> _Provided material_
****************

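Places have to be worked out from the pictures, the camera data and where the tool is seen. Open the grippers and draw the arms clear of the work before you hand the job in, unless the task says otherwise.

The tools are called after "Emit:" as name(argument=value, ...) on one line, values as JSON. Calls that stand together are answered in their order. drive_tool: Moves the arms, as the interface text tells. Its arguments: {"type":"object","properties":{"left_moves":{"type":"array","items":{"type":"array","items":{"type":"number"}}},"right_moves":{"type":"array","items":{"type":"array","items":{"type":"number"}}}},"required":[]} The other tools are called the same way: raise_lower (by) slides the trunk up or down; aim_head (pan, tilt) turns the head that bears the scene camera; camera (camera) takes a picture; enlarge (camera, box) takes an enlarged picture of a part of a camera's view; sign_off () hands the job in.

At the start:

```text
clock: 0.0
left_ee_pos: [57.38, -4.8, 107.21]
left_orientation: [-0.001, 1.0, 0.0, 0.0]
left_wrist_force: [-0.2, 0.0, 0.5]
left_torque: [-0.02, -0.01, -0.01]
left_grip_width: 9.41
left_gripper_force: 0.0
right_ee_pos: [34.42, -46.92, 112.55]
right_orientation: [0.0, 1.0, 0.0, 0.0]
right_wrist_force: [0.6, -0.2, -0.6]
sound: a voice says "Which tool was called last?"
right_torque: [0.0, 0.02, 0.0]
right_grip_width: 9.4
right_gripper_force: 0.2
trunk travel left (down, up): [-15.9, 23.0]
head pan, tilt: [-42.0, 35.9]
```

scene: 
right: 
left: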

****************

> _Passage shown_
You say you don't want them to increase. I say we don't want them to
increase. We seem to have an agreement on that rhetorically, although I
have quoted a number of your leaders who say they think it's a bad
idea.
But having said that, my question to you is: is your position
consistent with both the 2001 and 2003 tax cuts and these tax cuts?
That's all I'm asking.
{time} 1100
Mr. CANTOR. Mr. Speaker, I respond to the gentleman, I was not in
seven different directions. It's very simple. I asked the gentleman:
Are you okay with raiding the Social Security trust fund? Because your
response to my question indicated to me that it's fine for you and your
side to say: Let's just raid the Social Security trust fund, extend the
payroll tax holiday without any pay-fors; is that okay?
Mr. HOYER. Your President, who you supported very strongly, of
course, as I recall, when he wanted to raid the Social Security trust
fund said there was no trust fund. Now, I believe there is a trust
fund, and I think we have a moral responsibility to make sure that that
trust fund is kept whole. And, in fact, as you well know, we will keep
it whole. We will sign the proper IOUs so that that trust fund is
intact. There will be no reduction in the Social Security tax, and the
gentleman knows it. The gentleman knows that that trust fund will be as
secure tomorrow as it is today, and I presume that both of us have a
commitment to that end. Yes, we will have to make whole the trust fund
money that does not come in on the tax cut, just as we had to make
money for the war, for the prescription drug bill, and the Bush tax
cuts whole by borrowing from somebody, usually China and other nations
around the world.
We went from a $5.6 trillion surplus to a $10-plus trillion deficit.
Why? Because we did things and didn't pay for them. So if the gentleman
is asking me do I believe the Social Security trust fund ought to be
kept whole, the answer is an emphatic, absolute yes.
Mr. CANTOR. Mr. Speaker, with all due respect, I'd say to the
gentleman, he has answered the same question in two different ways. And
he's also gone off not in seven different directions but nine or ten
when he starts talking about the former President George Bush. George
Bush has nothing to do with this debate, has nothing to do with the
issue before it.
What I'm asking, Mr. Speaker, is, number one: Does he not agree that
if we pay for the extension of the Federal tax holiday, we are making
sure that we attempt to address the raid on the Social Security trust
fund? And is that not different than talking about marginal rates on
small business men and women? Is that not different than talking about
keeping the capital gain rates the same on investors and entrepreneurs
in America? We need to put investment capital back into the economy,
the private economy. And so my point was not seven different
directions, my point is just that.
Again, I would say to the gentleman that it bothers me to hear that
the gentleman just wants to rely on an IOU. The public is tired of
saying, yes, we'll owe it. We'll owe it. We'll pay it later. What we're
saying is let's make sure that we don't dig the hole any deeper. Let's
make sure we don't raid the Social Security trust fund. That's why we
are saying let's pay for it.

****************

> _Set of tasks_
1. Give the stretch of the passage shown that starts with "We went from" and ends with "issue before it.", unchanged.
2. Could you carry on with the passage shown from where it ends?

> _Answers_
1.
We went from a $5.6 trillion surplus to a $10-plus trillion deficit.
Why? Because we did things and didn't pay for them. So if the gentleman
is asking me do I believe the Social Security trust fund ought to be
kept whole, the answer is an emphatic, absolute yes.
Mr. CANTOR. Mr. Speaker, with all due respect, I'd say to the
gentleman, he has answered the same question in two different ways. And
he's also gone off not in seven different directions but nine or ten
when he starts talking about the former President George Bush. George
Bush has nothing to do with this debate, has nothing to do with the
issue before it.

2.
But again, to the gentleman's point about trying to expedite things
so we can have a result out of the conference committee, there has been
no activity, no activity on the part of the Senate. They're not
serious. They're not serious on wanting to address the issue--at least,
they've not been thus far--and we're running out of time.
So again, I guess the gentleman's solution is go ahead and raid the
Social Security trust fund and let's extend the payroll tax holiday.
And if that's the gentleman's position, then we know the position I
would imagine of the minority on this position.
Mr. HOYER. Well, the gentleman has talked a lot but hasn't answered
my question. And the question was a simple one: Do you believe the same
principle applies to the '01-'03 tax cuts as applied to the middle
income working people's tax cut that we're talking about?
And I'll tell you this, my friend, if we were talking about the taxes
that you're talking about, they would go through like greased lightning
and there would be no question but, oh, of course, we've got to
continue those tax cuts. But when it comes to average working
Americans, and the only way we can get them a tax cut--this is the
first time we've really talked about real tax cuts for middle-income
working Americans. It has got a logjam that
[[Page H661]]
has hit. It hit in December, and we came that close to not having that
tax cut, and we're about to come that close again. I'm just telling the
gentleman that if he applies the same principle, we could get this
done.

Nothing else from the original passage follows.